# Excerpted passage

“A empresa privada busca o lucro, busca o resultado financeiro. Se para ter o resultado tiver que se desfazer do corpo técnico excelente que se tem hoje na Sabesp, ela vai se desfazer”, denuncia o Sindicato dos Engenheiros de SP
Nesta quarta-feira (10), o Sindicato dos Engenheiros do Estado de São Paulo (Seesp) sediou um debate para discutir as consequências para a população paulista, caso a privatização da Companhia de Saneamento Básico de São Paulo (Sabesp) seja levada a cabo pelo governo de Tarcísio de Freitas. A atividade foi organizada em conjunto com o Sindicato dos Trabalhadores em Água, Esgoto e Meio Ambiente do Estado de São Paulo (Sintaema) e pelo PCdoB-SP.
O presidente do Sindicato dos Engenheiros, Murilo Pinheiro, lembrou que “o que está acontecendo hoje com a Sabesp nós já vivemos com as energéticas e o resultado foi péssimo. Eu vim de lá e posso dizer que nós lutamos muito. Eu acho que nesse momento todo movimento pudermos fazer contra a privatização é muito importante”.
O engenheiro apresentou uma proposta de agir junto com as prefeituras para pressionar o governo do Estado e convidar Tarcísio de Freitas para dialogar com o movimento.
“É importante que nós façamos o convite aos prefeitos do interior para participar de uma reunião conosco. Nós podemos explicar o que as prefeituras vão perder, o que vai acontecer se a Sabesp for privatizada. É um momento muito importante e nós podemos fazer isso. Trazer aqui os prefeitos e discutir a privatização. É o único jeito de interferir diretamente. Nós temos muitos deputados que estão do nosso lado, mas precisamos falar com os prefeitos porque eles também convencem deputados”, disse.
“Outra proposta do sindicato, ressaltou Murilo, é trazer aqui o governador. Para dizer ao governador o seguinte: nós não vamos aqui criticá-lo, nós queremos saber por que você quer privatizar, e nós vamos argumentar por que não privatizar. Eu já fiz essa proposta ao governo, dizendo que gostaríamos que ele viesse conversar conosco. Nós não temos críticas a fazer, temos defesa. Ele que faça a defesa da privatização e nós fazemos a defesa contra a privatização. Precisamos discutir argumentos, discutir caminhos. Temos que demonstrar o porquê não queremos e o que isso vai afetar”, continuou.
“BUSCA PELO LUCRO”
Um dos palestrantes da noite, o 1º vice-presidente do Seesp, João Carlos Gonçalves Bibbo, ressaltou que “não estamos falando de qualquer empresa”. “A Sabesp é a melhor empresa de saneamento básico da América Latina e a terceira maior empresa de saneamento do mundo”, ressaltou.

# Supplied material
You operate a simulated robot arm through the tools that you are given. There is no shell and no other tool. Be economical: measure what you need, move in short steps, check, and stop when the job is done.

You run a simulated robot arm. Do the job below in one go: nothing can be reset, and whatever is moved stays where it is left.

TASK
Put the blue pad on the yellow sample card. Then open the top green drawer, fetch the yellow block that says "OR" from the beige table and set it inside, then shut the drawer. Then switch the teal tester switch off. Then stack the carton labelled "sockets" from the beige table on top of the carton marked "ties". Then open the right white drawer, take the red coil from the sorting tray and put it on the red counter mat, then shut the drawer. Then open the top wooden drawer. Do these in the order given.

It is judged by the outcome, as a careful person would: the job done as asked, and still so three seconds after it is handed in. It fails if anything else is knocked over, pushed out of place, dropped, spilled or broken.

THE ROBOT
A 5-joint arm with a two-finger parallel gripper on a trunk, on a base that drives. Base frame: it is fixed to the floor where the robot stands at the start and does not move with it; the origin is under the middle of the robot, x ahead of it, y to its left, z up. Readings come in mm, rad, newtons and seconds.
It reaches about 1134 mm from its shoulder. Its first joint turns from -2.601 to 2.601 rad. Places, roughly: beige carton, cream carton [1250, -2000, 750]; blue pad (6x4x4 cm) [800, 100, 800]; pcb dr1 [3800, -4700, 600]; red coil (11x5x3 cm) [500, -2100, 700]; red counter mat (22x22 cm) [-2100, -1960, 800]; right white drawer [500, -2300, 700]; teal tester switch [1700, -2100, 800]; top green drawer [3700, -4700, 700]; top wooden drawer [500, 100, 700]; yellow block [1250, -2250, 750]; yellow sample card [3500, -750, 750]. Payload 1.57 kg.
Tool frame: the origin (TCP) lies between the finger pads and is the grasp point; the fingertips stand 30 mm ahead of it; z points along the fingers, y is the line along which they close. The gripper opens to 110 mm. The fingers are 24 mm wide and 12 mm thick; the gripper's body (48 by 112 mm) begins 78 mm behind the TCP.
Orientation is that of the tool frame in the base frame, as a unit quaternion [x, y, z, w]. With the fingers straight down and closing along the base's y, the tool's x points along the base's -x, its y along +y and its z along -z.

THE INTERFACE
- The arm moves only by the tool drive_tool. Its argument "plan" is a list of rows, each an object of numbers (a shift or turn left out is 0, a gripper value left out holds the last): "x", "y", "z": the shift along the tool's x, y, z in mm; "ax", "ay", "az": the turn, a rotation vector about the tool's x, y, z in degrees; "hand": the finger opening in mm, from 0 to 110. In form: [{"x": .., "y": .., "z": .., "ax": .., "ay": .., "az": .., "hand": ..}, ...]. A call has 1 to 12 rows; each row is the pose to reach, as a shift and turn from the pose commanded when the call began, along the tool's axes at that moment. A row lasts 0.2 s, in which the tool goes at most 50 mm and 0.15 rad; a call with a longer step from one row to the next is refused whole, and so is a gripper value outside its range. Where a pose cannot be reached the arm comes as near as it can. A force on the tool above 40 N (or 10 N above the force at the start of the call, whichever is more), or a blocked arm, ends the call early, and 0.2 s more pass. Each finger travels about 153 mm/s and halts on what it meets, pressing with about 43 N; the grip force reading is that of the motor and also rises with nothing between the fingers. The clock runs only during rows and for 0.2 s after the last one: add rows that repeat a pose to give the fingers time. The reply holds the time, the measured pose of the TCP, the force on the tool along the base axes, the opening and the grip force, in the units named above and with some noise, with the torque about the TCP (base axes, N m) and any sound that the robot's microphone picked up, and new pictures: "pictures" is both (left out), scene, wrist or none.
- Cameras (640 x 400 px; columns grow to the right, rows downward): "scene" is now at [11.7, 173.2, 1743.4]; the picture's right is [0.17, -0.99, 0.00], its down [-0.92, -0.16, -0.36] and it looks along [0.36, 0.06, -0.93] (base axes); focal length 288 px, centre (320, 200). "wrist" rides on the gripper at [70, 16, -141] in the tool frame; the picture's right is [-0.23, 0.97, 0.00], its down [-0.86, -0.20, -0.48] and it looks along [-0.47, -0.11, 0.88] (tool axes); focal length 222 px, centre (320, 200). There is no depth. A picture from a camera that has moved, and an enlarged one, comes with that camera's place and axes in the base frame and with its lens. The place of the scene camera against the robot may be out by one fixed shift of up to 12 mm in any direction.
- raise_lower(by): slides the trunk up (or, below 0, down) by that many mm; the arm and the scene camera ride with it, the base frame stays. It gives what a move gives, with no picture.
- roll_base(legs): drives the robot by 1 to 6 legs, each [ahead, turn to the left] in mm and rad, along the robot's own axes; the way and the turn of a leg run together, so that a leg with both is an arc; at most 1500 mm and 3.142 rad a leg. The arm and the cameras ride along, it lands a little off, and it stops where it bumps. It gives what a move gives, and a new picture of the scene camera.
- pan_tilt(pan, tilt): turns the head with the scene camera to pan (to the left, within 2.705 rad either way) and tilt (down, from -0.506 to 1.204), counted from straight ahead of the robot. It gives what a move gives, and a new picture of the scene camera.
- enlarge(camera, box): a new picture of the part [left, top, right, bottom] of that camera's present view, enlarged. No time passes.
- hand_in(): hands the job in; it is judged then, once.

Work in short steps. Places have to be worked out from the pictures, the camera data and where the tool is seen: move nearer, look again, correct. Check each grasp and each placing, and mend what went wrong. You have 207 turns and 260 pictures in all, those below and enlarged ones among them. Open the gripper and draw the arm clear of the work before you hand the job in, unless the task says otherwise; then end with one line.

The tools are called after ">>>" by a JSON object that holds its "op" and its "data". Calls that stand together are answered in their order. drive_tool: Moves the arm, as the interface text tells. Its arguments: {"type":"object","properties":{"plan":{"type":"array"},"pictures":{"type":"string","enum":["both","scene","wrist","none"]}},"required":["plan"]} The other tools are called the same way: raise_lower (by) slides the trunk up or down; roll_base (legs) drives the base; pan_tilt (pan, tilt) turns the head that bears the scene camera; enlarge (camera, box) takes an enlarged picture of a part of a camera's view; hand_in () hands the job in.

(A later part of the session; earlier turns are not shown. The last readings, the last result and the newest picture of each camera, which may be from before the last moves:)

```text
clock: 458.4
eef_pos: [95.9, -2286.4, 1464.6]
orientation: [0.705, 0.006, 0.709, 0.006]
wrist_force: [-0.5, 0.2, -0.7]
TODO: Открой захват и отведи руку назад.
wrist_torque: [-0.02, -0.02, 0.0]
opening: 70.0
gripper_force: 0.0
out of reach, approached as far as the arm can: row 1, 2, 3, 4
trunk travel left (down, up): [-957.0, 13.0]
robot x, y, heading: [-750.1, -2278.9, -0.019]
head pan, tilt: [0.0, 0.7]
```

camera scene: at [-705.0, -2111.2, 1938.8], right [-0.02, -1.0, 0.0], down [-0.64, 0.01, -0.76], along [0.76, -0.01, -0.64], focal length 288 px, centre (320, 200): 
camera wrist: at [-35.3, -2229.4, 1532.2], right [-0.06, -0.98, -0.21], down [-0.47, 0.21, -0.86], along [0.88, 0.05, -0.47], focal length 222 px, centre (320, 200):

# Work instructions
Carry the excerpted passage on from its last sentence.

# Result for this exercise
“Já a empresa privada busca o lucro, busca o resultado financeiro. Se para ter o resultado tiver que se desfazer do corpo técnico excelente que se tem hoje na Sabesp, ela vai se desfazer. Vai se desfazer porque esse corpo técnico custa, lógico, um pouco mais do que outros que não têm a mesma capacidade e experiência que temos na Sabesp, pois ela é uma empresa que tem investido muito na formação de seu corpo técnico”, ressaltou.
O engenheiro da Sabesp afirmou que essa é uma realidade que vemos nas empreiteiras contratadas para prestar serviços para a Sabesp, enfatizando como as condições de trabalho são diferentes entre os terceirizados e os trabalhadores diretos da empresa, devido o caráter privado das terceirizadas. “Até mesmo na distribuição e uso de EPI [Equipamento de Proteção Individual] é diferente. Às vezes o trabalhador da terceirizada está fazendo o serviço de chinelo. Nos trabalhadores da Sabesp isso não acontece. Isso é diferente e isso é capacidade gerencial”.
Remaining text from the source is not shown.